Editor’s Note: Lexie is a proud AmeriCorps VISTA alum with a master’s degree in Communications & New Media Marketing from Southern New Hampshire University. She currently works as the Volunteer & Community Engagement Coordinator for the Syracuse Northeast Community Center and NEHDA. We’ve asked her to write guest posts for us, taking a deeper look into the Northside, its businesses, organizations, and residents. All of her posts can be found under the “Syracuse Northeast Community Center” and the “NEHDA” categories.
Typically, I hear at least three different languages being spoken throughout my workday. I am constantly amazed by the number of cultures that are represented in our city, so I was thrilled to be invited into an English Language Learner (ELL) class at the White Branch Library.
As I waited in the hall outside of the library’s community room, I could hear students reciting different colors. “Brown,” “green,” and “blue” were met with responses of “very good” and “excellent!”
Once the morning class began to leave, I was welcomed into the classroom by Rozlynn and Chyloe—teachers with the Syracuse City School District.
Both women teach three ELL classes a day through the City’s Refugee Assistance Program, also known as “Bob’s School.” Their classes are broken into beginner, intermediate beginner, and advanced beginner—by the time students have made their way through the three levels, they will have developed basic English conversational skills.
“We went to Hospital Land on Monday, so that is what we will build today’s conversation around,” Rozlynn said as she readied the room for the next class. Hospital Land is a program offered through Crouse Hospital that lets groups spend the day in a clinical setting learning things like personal hygiene and medical protocol.
Once Rozlynn finished getting all of her supplies together, she let the next wave of students into the room. With much energy, she and Chyloe greeted students by name and asked about their neighbors and families.
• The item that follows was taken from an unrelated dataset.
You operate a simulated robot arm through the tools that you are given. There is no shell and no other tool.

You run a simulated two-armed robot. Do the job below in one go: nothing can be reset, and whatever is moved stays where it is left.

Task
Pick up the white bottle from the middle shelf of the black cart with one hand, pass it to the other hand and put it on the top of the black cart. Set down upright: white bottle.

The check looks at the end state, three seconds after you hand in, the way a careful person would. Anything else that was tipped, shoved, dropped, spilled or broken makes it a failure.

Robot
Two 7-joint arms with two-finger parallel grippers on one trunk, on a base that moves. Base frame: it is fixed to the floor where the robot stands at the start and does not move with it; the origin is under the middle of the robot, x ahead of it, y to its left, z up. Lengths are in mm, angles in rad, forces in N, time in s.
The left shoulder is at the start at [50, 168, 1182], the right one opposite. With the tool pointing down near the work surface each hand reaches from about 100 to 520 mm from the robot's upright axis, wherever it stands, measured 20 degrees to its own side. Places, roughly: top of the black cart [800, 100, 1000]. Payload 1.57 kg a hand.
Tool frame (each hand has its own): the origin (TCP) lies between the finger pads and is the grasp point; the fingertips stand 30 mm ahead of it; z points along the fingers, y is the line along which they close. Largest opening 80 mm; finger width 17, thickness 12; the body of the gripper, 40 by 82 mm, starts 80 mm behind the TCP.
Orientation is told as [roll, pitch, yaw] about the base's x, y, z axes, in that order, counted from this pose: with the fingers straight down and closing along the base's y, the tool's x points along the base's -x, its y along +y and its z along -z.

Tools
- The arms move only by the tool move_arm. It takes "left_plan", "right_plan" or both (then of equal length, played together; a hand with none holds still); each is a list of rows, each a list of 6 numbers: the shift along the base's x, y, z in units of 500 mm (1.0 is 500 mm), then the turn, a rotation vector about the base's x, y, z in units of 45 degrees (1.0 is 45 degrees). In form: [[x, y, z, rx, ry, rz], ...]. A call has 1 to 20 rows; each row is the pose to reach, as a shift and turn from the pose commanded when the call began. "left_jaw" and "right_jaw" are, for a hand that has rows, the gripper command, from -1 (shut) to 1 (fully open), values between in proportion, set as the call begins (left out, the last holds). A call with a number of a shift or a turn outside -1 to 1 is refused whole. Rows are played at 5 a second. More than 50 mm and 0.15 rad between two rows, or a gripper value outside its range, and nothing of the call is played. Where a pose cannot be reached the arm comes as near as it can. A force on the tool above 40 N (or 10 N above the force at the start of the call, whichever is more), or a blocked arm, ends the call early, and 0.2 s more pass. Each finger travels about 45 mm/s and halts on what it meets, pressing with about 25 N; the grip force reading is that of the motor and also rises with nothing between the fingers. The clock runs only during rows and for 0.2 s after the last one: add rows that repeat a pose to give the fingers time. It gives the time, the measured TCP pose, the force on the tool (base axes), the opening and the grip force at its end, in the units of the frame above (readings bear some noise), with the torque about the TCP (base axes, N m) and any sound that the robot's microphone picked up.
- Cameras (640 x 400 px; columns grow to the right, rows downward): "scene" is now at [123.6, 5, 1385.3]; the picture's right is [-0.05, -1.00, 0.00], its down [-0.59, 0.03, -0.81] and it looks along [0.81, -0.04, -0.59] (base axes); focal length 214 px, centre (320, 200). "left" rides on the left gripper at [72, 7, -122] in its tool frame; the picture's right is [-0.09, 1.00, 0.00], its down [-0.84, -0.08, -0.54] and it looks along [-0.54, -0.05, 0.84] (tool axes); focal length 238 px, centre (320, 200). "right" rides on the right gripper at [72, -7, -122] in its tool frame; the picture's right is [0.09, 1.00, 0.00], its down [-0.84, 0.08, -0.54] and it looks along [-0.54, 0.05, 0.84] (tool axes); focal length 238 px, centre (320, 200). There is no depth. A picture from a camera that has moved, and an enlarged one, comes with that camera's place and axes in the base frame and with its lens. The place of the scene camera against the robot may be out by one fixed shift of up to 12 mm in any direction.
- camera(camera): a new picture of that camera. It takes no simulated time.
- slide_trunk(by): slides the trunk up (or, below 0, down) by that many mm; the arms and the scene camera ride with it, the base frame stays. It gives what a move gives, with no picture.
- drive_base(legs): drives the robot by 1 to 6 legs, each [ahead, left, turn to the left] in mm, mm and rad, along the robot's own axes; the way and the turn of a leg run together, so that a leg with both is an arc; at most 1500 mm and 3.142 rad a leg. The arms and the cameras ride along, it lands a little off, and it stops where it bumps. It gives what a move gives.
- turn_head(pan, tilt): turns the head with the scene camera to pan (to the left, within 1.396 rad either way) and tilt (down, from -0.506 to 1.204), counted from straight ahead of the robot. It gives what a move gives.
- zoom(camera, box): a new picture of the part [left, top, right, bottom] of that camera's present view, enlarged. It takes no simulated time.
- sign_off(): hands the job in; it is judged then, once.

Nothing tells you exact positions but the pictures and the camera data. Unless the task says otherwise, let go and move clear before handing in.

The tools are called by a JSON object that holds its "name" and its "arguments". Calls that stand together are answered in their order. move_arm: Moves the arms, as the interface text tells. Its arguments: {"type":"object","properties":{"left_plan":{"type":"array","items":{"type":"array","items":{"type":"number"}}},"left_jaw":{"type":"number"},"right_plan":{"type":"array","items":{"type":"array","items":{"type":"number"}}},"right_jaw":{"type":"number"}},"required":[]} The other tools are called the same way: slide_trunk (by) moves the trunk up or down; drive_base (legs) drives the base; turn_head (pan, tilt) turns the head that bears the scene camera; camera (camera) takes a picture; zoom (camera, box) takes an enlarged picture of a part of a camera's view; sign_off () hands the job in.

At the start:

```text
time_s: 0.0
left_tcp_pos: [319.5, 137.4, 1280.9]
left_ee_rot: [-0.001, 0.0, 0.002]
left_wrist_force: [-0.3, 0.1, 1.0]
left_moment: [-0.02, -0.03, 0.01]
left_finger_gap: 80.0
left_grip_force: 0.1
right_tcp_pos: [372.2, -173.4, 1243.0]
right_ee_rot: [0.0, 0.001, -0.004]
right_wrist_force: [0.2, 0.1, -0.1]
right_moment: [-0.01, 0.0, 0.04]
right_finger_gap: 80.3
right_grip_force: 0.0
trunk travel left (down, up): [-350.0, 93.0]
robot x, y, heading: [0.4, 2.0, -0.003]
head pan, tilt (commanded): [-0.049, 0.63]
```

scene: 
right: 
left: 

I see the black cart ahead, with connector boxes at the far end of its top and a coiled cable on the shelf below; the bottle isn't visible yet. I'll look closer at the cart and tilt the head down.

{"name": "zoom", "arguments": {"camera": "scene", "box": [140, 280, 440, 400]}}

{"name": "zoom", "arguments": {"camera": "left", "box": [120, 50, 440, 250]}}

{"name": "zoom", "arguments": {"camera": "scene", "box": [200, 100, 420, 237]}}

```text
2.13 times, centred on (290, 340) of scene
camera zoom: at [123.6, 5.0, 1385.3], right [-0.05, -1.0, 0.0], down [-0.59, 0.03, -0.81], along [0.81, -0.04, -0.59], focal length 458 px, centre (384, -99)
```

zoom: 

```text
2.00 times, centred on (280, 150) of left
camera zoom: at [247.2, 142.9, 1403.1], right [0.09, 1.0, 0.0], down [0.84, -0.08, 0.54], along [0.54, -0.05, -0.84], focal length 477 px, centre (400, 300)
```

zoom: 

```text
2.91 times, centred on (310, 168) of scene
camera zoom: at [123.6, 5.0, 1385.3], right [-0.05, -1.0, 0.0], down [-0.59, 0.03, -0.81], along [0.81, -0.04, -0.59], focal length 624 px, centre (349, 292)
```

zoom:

You would never guess that they had just finishing teaching a two-hour long English class only five minutes prior.
“Did you like Hospital Land?” Chyloe asked the class, which was met with a chorus of “yes!” from the students.
Field trips like the one to Hospital Land serve many different purposes for the ELL class. For starters, they offer talking points for the next lesson, but they also teach New Americans other life-skills that they need in order to thrive in Syracuse. On just their trip to Hospital Land, students learned about boarding a Centro bus, asking for a transfer, calling to schedule doctor appointments, reading the labels on prescription medicines, and much more.
Some of their other trips include: visiting Rite Aid and learning how to use the store’s tablets to communicate with the pharmacist; going to the Farmer’s Market and asking for prices and then paying with American currency; and going to the Fire Station, where everyone learns how to make a house safety plan and can sign up to have fire detectors installed in their homes. These trips are an opportunity for New Americans to learn about their community with people they trust, but they also help the community to engage with refugees. These interactions lead to understanding, acceptance, and a level of comfort on both sides.
When the class meets after one of their field trips, they cover everything they learned while actively practicing English. First, Rozlynn and Chyloe ask students questions and guide them through the correct answers. Then the students take turns asking each other questions and offering answers. There is also time for writing their answers down, and spelling out words with letter tiles. All of these techniques get students reading, writing, and speaking—covering all aspects of the English language in an engaging way.
Throughout the class, I watched Rozlynn and Chyloe help students one-on-one and as a group. If they were both occupied and someone needed help, their volunteer Teacher’s Assistant, Lawrence, would step in. Lawrence is 78 years old and helps with the ELL classes every day. As a graduate of the classes himself, he knows the importance of learning English in order to navigate Syracuse.
“If you don’t know the language . . .” he trailed off while raising his hands. Lawrence explained that you cannot get things accomplished if you are unable to communicate.
Sitting in the class, it hit me how hard the refugees on the Northside have to work in order to participate in our community. As someone who took French in high school and Spanish in college, but now can only recognize a few words of each, I admired how much information all of the students remembered from their field trip and how hard they worked to speak a new language.
We are lucky to be part of a city that has so many vibrant cultures and people from different backgrounds; and with support like these ELL classes, New Americans are able to gain enough skills and confidence to actively engage with our community and share their unique traditions and perspectives.